Some Women Worth Watching


“Jesus Christ, as he went out of the city in weakness and in disgrace, everyone said that can’t be the Messiah - Why?

Because if you look at the forefathers of the Messiah… the forefathers were

Samuel and Samson and David and Gideon.

And they all brought salvation by being strong. And getting glory.

And so they looked at Jesus and said
‘That can’t be the Messiah. The Messiah wouldn’t be weak.

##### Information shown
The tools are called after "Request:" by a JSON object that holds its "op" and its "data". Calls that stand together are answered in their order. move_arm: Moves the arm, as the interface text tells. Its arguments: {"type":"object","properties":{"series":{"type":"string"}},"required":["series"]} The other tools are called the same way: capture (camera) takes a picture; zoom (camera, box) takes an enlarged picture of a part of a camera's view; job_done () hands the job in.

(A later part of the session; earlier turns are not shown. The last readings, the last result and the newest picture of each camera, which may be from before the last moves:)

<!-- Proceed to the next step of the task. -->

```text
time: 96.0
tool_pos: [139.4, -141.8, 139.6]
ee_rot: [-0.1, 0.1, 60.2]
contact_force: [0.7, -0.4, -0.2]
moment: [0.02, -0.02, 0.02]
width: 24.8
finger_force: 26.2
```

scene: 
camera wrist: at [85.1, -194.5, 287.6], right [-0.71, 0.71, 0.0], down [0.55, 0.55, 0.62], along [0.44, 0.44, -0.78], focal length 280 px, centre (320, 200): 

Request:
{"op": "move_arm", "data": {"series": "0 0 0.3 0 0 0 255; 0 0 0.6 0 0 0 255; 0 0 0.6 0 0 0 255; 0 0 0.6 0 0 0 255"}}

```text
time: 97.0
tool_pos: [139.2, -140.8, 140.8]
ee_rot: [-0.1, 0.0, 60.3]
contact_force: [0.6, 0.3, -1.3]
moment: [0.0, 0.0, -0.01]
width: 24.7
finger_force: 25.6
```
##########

The Messiah wouldn’t be disgraced…’
But you know what their problem was?

*They were looking at the forefathers of the Messiah, but not the foremothers.*
They were looking at the men who were the forerunners of Jesus and not the women.

Because over and over again, God gave a foretaste of the real gospel and the work of Jesus Christ in the fact that he continually brought his salvation of the world through

the barren,

through
the rejected,

through
the unwanted
women.

It’s old barren Sarah, and not beautiful, fertile Hagar through whom God brings the royal messianic, saving seed, Isaac.

It’s through Leah, the girl that nobody wanted, the wife that Jacob didn’t want, not Rachel the beautiful and the wanted. It’s through Leah that God brings the royal messianic, saving seed of Judah.

Samson is born to a barren woman who shouldn’t be able to have children.
Samuel is born to a suffering, disgraced woman, but through the suffering and disgrace of Hannah, salvation comes.

If you looked at the foremothers, you would have known that Isaiah was talking about the Messiah when he said that the One who comes to save us will suffer disgrace and will be crushed for our iniquities.

Jesus experienced the reversal Hannah was talking about…

Through his weakness and suffering we are saved.

You could see it in Hannah, if you were looking at Hannah and not at Samuel.
You could see it in Samson’s mother, you could see it in Leah.

You could see it in *all* of those women.

The women in the Old Testament show that Jesus Christ is not just a coming King, but a suffering servant.”

Tim Keller on Hannah’s prayer in 1 Samuel.